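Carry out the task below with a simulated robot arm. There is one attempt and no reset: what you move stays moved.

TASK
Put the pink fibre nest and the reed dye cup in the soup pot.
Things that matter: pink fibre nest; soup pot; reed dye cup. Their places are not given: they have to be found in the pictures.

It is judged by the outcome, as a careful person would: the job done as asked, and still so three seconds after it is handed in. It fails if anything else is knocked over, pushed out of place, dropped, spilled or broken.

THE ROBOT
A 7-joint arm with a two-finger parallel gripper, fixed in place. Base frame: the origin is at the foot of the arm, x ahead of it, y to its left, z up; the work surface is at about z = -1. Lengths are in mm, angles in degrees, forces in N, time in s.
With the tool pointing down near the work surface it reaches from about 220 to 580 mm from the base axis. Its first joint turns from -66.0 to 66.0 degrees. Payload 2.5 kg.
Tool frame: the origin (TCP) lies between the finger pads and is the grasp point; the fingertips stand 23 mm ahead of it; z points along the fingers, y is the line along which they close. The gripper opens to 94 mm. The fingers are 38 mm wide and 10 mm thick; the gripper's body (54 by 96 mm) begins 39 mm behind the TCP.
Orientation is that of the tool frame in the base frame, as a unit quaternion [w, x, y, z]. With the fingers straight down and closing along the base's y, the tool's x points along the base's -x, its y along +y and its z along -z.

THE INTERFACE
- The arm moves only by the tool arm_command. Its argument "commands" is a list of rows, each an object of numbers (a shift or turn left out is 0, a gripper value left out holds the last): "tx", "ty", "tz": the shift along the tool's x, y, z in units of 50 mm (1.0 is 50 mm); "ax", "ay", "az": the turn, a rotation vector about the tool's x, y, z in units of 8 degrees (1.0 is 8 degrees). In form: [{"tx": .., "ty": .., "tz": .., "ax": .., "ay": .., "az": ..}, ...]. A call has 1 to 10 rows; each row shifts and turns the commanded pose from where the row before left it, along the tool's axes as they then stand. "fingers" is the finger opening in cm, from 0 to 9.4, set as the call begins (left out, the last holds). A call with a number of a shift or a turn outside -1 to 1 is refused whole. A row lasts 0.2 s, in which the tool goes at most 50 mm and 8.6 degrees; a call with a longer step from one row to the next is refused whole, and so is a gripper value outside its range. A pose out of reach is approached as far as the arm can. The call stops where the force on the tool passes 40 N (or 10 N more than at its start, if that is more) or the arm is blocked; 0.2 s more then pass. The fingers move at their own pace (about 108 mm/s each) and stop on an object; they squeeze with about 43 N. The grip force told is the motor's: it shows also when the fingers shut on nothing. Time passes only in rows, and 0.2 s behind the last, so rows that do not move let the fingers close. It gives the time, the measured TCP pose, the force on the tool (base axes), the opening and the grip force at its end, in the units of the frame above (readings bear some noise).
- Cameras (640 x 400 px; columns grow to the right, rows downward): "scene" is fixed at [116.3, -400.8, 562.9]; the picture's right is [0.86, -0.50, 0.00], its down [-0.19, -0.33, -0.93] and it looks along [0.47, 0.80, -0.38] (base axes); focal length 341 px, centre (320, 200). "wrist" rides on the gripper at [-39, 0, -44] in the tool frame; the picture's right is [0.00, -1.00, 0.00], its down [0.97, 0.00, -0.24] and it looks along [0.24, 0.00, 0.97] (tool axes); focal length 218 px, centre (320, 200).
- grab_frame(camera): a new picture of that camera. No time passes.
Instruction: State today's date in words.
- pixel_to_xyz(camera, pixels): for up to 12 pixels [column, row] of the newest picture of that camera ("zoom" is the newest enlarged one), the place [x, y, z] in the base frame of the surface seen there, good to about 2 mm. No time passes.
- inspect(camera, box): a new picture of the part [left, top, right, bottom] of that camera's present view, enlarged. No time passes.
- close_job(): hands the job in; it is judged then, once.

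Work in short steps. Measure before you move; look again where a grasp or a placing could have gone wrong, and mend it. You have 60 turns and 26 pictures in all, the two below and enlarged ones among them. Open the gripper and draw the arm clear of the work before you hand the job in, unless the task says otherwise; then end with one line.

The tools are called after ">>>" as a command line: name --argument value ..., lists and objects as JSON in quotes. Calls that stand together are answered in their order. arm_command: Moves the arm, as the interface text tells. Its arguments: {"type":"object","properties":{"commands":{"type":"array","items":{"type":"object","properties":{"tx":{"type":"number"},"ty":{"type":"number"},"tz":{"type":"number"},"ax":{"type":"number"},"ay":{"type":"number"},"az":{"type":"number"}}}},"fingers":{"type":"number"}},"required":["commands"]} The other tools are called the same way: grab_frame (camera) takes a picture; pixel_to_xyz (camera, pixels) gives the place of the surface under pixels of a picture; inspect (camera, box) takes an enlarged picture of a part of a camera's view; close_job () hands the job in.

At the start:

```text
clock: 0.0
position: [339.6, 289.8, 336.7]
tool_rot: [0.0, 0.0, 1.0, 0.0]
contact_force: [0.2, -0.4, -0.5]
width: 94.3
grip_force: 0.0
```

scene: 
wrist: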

◇ ◇ ◇ ◇ ◇

▶ [Work required] Return the material in full, exactly as shown. Format the lines as a JSON array of strings and drop empty lines.

▶ [Exercise solution]
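[
  "Carry out the task below with a simulated robot arm. There is one attempt and no reset: what you move stays moved.",
  "TASK",
  "Put the pink fibre nest and the reed dye cup in the soup pot.",
  "Things that matter: pink fibre nest; soup pot; reed dye cup. Their places are not given: they have to be found in the pictures.",
  "It is judged by the outcome, as a careful person would: the job done as asked, and still so three seconds after it is handed in. It fails if anything else is knocked over, pushed out of place, dropped, spilled or broken.",
  "THE ROBOT",
  "A 7-joint arm with a two-finger parallel gripper, fixed in place. Base frame: the origin is at the foot of the arm, x ahead of it, y to its left, z up; the work surface is at about z = -1. Lengths are in mm, angles in degrees, forces in N, time in s.",
  "With the tool pointing down near the work surface it reaches from about 220 to 580 mm from the base axis. Its first joint turns from -66.0 to 66.0 degrees. Payload 2.5 kg.",
  "Tool frame: the origin (TCP) lies between the finger pads and is the grasp point; the fingertips stand 23 mm ahead of it; z points along the fingers, y is the line along which they close. The gripper opens to 94 mm. The fingers are 38 mm wide and 10 mm thick; the gripper's body (54 by 96 mm) begins 39 mm behind the TCP.",
  "Orientation is that of the tool frame in the base frame, as a unit quaternion [w, x, y, z]. With the fingers straight down and closing along the base's y, the tool's x points along the base's -x, its y along +y and its z along -z.",
  "THE INTERFACE",
  "- The arm moves only by the tool arm_command. Its argument \"commands\" is a list of rows, each an object of numbers (a shift or turn left out is 0, a gripper value left out holds the last): \"tx\", \"ty\", \"tz\": the shift along the tool's x, y, z in units of 50 mm (1.0 is 50 mm); \"ax\", \"ay\", \"az\": the turn, a rotation vector about the tool's x, y, z in units of 8 degrees (1.0 is 8 degrees). In form: [{\"tx\": .., \"ty\": .., \"tz\": .., \"ax\": .., \"ay\": .., \"az\": ..}, ...]. A call has 1 to 10 rows; each row shifts and turns the commanded pose from where the row before left it, along the tool's axes as they then stand. \"fingers\" is the finger opening in cm, from 0 to 9.4, set as the call begins (left out, the last holds). A call with a number of a shift or a turn outside -1 to 1 is refused whole. A row lasts 0.2 s, in which the tool goes at most 50 mm and 8.6 degrees; a call with a longer step from one row to the next is refused whole, and so is a gripper value outside its range. A pose out of reach is approached as far as the arm can. The call stops where the force on the tool passes 40 N (or 10 N more than at its start, if that is more) or the arm is blocked; 0.2 s more then pass. The fingers move at their own pace (about 108 mm/s each) and stop on an object; they squeeze with about 43 N. The grip force told is the motor's: it shows also when the fingers shut on nothing. Time passes only in rows, and 0.2 s behind the last, so rows that do not move let the fingers close. It gives the time, the measured TCP pose, the force on the tool (base axes), the opening and the grip force at its end, in the units of the frame above (readings bear some noise).",
  "- Cameras (640 x 400 px; columns grow to the right, rows downward): \"scene\" is fixed at [116.3, -400.8, 562.9]; the picture's right is [0.86, -0.50, 0.00], its down [-0.19, -0.33, -0.93] and it looks along [0.47, 0.80, -0.38] (base axes); focal length 341 px, centre (320, 200). \"wrist\" rides on the gripper at [-39, 0, -44] in the tool frame; the picture's right is [0.00, -1.00, 0.00], its down [0.97, 0.00, -0.24] and it looks along [0.24, 0.00, 0.97] (tool axes); focal length 218 px, centre (320, 200).",
  "- grab_frame(camera): a new picture of that camera. No time passes.",
  "Instruction: State today's date in words.",
  "- pixel_to_xyz(camera, pixels): for up to 12 pixels [column, row] of the newest picture of that camera (\"zoom\" is the newest enlarged one), the place [x, y, z] in the base frame of the surface seen there, good to about 2 mm. No time passes.",
  "- inspect(camera, box): a new picture of the part [left, top, right, bottom] of that camera's present view, enlarged. No time passes.",
  "- close_job(): hands the job in; it is judged then, once.",
  "Work in short steps. Measure before you move; look again where a grasp or a placing could have gone wrong, and mend it. You have 60 turns and 26 pictures in all, the two below and enlarged ones among them. Open the gripper and draw the arm clear of the work before you hand the job in, unless the task says otherwise; then end with one line.",
  "The tools are called after \">>>\" as a command line: name --argument value ..., lists and objects as JSON in quotes. Calls that stand together are answered in their order. arm_command: Moves the arm, as the interface text tells. Its arguments: {\"type\":\"object\",\"properties\":{\"commands\":{\"type\":\"array\",\"items\":{\"type\":\"object\",\"properties\":{\"tx\":{\"type\":\"number\"},\"ty\":{\"type\":\"number\"},\"tz\":{\"type\":\"number\"},\"ax\":{\"type\":\"number\"},\"ay\":{\"type\":\"number\"},\"az\":{\"type\":\"number\"}}}},\"fingers\":{\"type\":\"number\"}},\"required\":[\"commands\"]} The other tools are called the same way: grab_frame (camera) takes a picture; pixel_to_xyz (camera, pixels) gives the place of the surface under pixels of a picture; inspect (camera, box) takes an enlarged picture of a part of a camera's view; close_job () hands the job in.",
  "At the start:",
  "```text",
  "clock: 0.0",
  "position: [339.6, 289.8, 336.7]",
  "tool_rot: [0.0, 0.0, 1.0, 0.0]",
  "contact_force: [0.2, -0.4, -0.5]",
  "width: 94.3",
  "grip_force: 0.0",
  "```",
  "scene: ",
  "wrist:"
]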